==== Given passage

Mike Laird, August 11, 2005

NOAA Teacher at Sea
Mike Laird
Onboard NOAA Ship Rainier
July 24 – August 13, 2005

Mission: Hydrographic Survey
Geographical Area: North Pacific
Date: August 11, 2005

Weather Data

Time: 13:00
Latitude: 55° 53.4 ̍ N
Longitude: 158˚ 50.4 ̍ W
Visibility: 10 nautical miles (nm)
Wind Direction: 225˚
Wind Speed: 10kts
Sea Wave Height: 0-1΄
Swell Wave Height: 0-1΄
Sea Water Temperature: 11.7˚ C
Sea Level Pressure: 1009.5 mb
Cloud Cover: Sky 8/8 covered; Lower level: cumulus Mid-level: altostratus High level: cirrus

Science and Technology Log 

The survey operations being conducted in the waters around Mitrofania have been closed as we begin our transit that leads to the end of an educational and entertaining 22-day voyage onboard the RAINIER. The RAINIER’s reputation as one of the most productive hydrographic survey platforms in the world can be attributed, in large part, to her officers and crew. The people who serve onboard the RAINIER come with different backgrounds, levels of education, and amounts of experience at sea.  They come for different reasons, plan to stay for different periods of time, and have different expectations of where their service on the RAINIER will lead them.  However, each of them takes pride in doing their job well. Not only does the survey and support work require everyone’s contribution but also the safety of the people and ship demands constant teamwork and cooperation.

========
==== Dataset extract

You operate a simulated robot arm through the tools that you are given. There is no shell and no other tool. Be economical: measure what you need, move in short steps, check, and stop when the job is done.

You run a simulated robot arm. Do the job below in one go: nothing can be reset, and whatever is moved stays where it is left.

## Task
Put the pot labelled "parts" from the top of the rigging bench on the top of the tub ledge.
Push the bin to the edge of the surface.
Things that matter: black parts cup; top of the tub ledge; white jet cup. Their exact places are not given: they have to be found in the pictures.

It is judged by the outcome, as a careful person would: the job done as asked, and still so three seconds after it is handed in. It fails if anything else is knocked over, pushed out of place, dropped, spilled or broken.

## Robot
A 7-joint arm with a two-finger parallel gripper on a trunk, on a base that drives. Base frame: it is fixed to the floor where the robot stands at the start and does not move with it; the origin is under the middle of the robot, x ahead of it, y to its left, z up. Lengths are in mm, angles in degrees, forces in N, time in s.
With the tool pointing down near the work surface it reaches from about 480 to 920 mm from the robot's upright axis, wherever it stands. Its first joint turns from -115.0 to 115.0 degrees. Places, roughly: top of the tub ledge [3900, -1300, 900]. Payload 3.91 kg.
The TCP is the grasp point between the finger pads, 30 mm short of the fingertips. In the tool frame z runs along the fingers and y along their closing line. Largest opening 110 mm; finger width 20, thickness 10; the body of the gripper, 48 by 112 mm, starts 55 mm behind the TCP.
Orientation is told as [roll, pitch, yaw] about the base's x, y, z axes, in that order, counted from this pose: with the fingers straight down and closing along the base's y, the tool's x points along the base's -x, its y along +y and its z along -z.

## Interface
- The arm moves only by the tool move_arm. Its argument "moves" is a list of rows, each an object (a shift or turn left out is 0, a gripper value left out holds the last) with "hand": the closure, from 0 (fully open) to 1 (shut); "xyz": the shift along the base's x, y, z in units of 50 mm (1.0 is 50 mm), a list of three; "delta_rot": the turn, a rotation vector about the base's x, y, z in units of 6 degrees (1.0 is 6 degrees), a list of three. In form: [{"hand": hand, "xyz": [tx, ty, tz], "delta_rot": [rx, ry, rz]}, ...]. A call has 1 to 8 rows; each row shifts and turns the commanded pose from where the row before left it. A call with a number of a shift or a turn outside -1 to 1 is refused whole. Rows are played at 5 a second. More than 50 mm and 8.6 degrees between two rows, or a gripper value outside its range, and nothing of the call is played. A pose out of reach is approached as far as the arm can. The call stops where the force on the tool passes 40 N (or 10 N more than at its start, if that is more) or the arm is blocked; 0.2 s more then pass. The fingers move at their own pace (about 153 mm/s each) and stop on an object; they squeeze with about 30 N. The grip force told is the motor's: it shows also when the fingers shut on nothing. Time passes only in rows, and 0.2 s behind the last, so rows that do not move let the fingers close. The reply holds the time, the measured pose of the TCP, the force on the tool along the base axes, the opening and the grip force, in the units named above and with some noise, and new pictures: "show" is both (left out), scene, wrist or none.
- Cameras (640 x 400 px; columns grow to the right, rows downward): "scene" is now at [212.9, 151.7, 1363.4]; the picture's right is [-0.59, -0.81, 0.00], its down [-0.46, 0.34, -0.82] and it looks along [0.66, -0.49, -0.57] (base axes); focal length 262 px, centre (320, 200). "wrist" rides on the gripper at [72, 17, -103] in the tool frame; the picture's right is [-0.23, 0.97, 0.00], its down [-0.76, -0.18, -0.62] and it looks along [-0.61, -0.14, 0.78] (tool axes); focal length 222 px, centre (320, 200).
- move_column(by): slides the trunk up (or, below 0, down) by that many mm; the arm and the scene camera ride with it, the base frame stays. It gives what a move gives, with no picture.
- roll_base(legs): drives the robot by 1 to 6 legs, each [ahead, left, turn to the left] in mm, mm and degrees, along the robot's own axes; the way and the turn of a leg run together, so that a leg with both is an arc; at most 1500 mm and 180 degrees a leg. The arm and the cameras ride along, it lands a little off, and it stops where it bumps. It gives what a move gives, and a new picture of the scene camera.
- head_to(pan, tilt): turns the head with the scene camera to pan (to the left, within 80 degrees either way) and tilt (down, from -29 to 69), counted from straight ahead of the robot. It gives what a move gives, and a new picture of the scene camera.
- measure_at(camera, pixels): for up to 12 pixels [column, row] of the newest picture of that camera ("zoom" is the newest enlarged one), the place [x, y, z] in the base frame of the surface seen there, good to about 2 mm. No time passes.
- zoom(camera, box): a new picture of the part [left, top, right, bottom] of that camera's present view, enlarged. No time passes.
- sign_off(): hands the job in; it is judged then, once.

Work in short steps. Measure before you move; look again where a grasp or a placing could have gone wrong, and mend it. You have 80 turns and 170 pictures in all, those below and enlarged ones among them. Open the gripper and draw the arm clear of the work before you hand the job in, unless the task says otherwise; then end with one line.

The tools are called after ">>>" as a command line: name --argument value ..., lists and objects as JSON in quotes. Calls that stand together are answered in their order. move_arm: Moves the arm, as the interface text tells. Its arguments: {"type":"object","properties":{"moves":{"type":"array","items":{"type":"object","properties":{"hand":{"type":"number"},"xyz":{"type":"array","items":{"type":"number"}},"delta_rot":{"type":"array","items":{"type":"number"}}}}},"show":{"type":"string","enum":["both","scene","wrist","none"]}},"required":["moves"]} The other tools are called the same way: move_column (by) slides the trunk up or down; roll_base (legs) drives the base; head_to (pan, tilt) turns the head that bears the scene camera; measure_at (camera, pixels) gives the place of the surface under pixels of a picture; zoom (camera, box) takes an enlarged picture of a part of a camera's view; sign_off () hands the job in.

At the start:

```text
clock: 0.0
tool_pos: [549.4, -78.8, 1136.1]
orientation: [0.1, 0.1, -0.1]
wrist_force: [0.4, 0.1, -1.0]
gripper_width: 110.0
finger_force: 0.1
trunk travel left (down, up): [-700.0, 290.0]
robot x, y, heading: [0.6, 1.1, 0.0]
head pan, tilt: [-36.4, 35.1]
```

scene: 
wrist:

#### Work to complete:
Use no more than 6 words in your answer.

========

#### Work to complete:
1. Reproduce the wording of the given passage between "Mission: Hydrographic Survey" and "nautical miles (nm)", with both ends included.
2. All lines in the listing above from the line containing "A 7-joint arm" to the line containing "## Interface", inclusive, should be retyped exactly; no other lines should appear.

#### Answers to the tasks:
1.
Mission: Hydrographic Survey
Geographical Area: North Pacific
Date: August 11, 2005

Weather Data

Time: 13:00
Latitude: 55° 53.4 ̍ N
Longitude: 158˚ 50.4 ̍ W
Visibility: 10 nautical miles (nm)

2.
A 7-joint arm with a two-finger parallel gripper on a trunk, on a base that drives. Base frame: it is fixed to the floor where the robot stands at the start and does not move with it; the origin is under the middle of the robot, x ahead of it, y to its left, z up. Lengths are in mm, angles in degrees, forces in N, time in s.
With the tool pointing down near the work surface it reaches from about 480 to 920 mm from the robot's upright axis, wherever it stands. Its first joint turns from -115.0 to 115.0 degrees. Places, roughly: top of the tub ledge [3900, -1300, 900]. Payload 3.91 kg.
The TCP is the grasp point between the finger pads, 30 mm short of the fingertips. In the tool frame z runs along the fingers and y along their closing line. Largest opening 110 mm; finger width 20, thickness 10; the body of the gripper, 48 by 112 mm, starts 55 mm behind the TCP.
Orientation is told as [roll, pitch, yaw] about the base's x, y, z axes, in that order, counted from this pose: with the fingers straight down and closing along the base's y, the tool's x points along the base's -x, its y along +y and its z along -z.

## Interface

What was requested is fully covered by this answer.